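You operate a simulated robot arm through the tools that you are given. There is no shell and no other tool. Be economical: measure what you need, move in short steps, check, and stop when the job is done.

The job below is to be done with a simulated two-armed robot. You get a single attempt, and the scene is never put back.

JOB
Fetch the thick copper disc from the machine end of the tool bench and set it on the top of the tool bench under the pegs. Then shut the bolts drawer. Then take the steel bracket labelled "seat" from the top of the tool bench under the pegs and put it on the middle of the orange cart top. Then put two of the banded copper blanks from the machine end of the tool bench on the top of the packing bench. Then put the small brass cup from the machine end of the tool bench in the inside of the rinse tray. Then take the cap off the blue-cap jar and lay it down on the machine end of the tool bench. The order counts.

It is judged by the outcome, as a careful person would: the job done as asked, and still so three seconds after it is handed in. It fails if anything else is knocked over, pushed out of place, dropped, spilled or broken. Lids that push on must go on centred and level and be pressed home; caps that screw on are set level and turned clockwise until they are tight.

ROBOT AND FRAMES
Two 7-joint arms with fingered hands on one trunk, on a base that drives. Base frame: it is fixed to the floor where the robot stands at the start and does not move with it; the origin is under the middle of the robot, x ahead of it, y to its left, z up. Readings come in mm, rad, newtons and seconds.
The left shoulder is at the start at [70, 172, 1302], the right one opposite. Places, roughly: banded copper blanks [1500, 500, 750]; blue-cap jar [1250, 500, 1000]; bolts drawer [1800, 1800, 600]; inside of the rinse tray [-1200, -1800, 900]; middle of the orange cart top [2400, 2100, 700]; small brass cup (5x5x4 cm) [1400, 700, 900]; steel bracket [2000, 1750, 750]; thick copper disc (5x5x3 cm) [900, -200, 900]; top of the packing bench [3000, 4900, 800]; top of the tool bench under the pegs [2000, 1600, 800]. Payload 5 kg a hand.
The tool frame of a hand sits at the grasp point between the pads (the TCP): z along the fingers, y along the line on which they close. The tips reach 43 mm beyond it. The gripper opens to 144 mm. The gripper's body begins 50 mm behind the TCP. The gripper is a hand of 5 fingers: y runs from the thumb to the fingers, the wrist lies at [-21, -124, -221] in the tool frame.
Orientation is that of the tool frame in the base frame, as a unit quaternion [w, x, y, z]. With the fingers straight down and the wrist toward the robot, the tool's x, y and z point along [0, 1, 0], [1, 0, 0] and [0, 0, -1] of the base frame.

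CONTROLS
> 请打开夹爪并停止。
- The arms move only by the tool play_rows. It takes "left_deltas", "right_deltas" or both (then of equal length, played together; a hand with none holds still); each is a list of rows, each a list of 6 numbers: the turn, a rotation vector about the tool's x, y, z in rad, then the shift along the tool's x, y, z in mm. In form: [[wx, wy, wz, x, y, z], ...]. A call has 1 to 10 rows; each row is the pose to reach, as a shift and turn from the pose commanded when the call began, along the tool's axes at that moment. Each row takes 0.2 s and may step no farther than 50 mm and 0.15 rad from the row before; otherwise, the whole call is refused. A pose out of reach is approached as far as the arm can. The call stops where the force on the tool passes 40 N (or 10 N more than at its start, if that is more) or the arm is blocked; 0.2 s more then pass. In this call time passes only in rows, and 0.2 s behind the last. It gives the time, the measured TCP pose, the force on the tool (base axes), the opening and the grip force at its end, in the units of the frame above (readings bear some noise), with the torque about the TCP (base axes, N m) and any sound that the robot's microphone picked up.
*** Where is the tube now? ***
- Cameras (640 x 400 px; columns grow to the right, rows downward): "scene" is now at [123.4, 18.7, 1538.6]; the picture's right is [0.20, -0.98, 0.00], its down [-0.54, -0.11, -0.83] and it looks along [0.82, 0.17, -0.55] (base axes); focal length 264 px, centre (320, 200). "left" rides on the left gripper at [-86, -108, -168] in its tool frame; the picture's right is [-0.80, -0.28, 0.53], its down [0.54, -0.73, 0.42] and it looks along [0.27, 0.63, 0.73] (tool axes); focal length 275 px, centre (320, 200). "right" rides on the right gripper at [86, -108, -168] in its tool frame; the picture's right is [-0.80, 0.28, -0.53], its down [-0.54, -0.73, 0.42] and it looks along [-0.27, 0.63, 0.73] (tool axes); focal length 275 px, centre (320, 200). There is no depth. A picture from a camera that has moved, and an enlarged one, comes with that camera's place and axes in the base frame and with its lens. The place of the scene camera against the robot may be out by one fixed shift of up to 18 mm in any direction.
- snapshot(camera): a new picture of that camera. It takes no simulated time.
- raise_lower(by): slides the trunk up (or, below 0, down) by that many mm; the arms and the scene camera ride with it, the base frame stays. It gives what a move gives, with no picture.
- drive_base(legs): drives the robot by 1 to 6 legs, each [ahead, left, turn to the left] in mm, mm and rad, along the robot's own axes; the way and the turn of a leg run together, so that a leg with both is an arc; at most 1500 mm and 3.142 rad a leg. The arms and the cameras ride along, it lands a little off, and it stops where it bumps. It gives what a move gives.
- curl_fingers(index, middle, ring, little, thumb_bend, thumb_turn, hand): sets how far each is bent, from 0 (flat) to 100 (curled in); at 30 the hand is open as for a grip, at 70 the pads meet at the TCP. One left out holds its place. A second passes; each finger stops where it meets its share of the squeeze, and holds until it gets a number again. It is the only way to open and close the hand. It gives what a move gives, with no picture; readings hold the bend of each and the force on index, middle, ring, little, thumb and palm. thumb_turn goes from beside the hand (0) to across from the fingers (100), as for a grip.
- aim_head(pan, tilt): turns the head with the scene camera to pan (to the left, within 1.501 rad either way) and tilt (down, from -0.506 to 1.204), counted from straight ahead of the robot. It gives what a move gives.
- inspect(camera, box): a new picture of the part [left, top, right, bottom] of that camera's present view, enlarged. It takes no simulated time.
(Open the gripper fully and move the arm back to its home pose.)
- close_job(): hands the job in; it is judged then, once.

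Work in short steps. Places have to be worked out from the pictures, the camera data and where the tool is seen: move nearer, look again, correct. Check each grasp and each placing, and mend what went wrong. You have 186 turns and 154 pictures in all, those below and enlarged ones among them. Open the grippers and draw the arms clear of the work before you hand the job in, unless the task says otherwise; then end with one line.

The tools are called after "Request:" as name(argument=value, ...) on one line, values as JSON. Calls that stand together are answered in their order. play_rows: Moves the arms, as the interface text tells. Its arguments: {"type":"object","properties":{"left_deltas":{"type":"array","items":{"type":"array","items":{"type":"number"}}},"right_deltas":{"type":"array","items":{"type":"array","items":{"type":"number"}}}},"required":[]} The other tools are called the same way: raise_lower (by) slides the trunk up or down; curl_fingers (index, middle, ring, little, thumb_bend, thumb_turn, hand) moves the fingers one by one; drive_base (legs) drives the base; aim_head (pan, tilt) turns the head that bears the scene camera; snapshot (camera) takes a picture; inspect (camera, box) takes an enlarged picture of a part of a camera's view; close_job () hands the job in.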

______

*Written problem A:* Give the stretch of the page excerpt that starts with "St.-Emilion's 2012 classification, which" and ends with "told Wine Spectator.", unchanged.
*Written problem B:* Extend the page excerpt, starting right after its last sentence.

*Page excerpt:*
______

St.-Emilion's 2012 classification, which replaced a previous ranking that was scuttled by lawsuits, is facing legal challenges from three demoted wineries. Châteaus Croque-Michotte, Corbin-Michotte and La Tour-du-Pin-Figeac filed individual appeals to a Bordeaux administrative tribunal on Jan. 4, demanding the annulment of the classification conducted by the Institut National des Appellations d'Origine (INAO), the French agency that oversees appellations, which was made official last October.
“The financial loss as well as mental anguish is considerable. We’re not joking around,” Emmanuel Boidron, co-owner and commercial director of Château Corbin-Michotte, told Wine Spectator.
While confident of the procedures they put in place for the classification, INAO spokesperson Marlène Gloaguen said, “The filing of these appeals, if judged admissible, could call into question the current 2012 classification.”
Boidron as well as the owners of Croque-Michotte and La Tour-du-Pin-Figeac, the Carle and Giraud families, respectively, claim they are victims of unequal treatment on numerous counts, costing them the points necessary to be classified Grand Cru Classé. “Many points weren’t attributed, without reason,” said Boidron.

______

*Result A:*
St.-Emilion's 2012 classification, which replaced a previous ranking that was scuttled by lawsuits, is facing legal challenges from three demoted wineries. Châteaus Croque-Michotte, Corbin-Michotte and La Tour-du-Pin-Figeac filed individual appeals to a Bordeaux administrative tribunal on Jan. 4, demanding the annulment of the classification conducted by the Institut National des Appellations d'Origine (INAO), the French agency that oversees appellations, which was made official last October.
“The financial loss as well as mental anguish is considerable. We’re not joking around,” Emmanuel Boidron, co-owner and commercial director of Château Corbin-Michotte, told Wine Spectator.

*Result B:*
Lucile Carle claimed there were legal and technical errors, as well as inconsistencies such as deducting points for failing to take steps toward sustainability when her estate is certified organic. “Too many errors have been made," said Carle.
“My clients called me and asked how I could be a finalist in the St.-Emilion Grand Cru Classé Cup in June—finishing ahead of Château Canon-la Gaffelière, which was promoted to Premier Grand Cru Classé—and be declassified less than three months later,” said Boidron. In the cup, a tasting competition held during Vinexpo in Hong Kong last year, his 2007, 2008 and 2009 vintages beat out those of 38 Grand Cru Classés to finish second overall. That only increased Boidron's bitterness when the property was demoted in the classification four months later.
Gloaguen said that given the context preceding the 2012 classification, the lawsuits didn’t come as a surprise. "The three wine estates chose this procedure in an attempt to assert their position. This is a normal, legal method."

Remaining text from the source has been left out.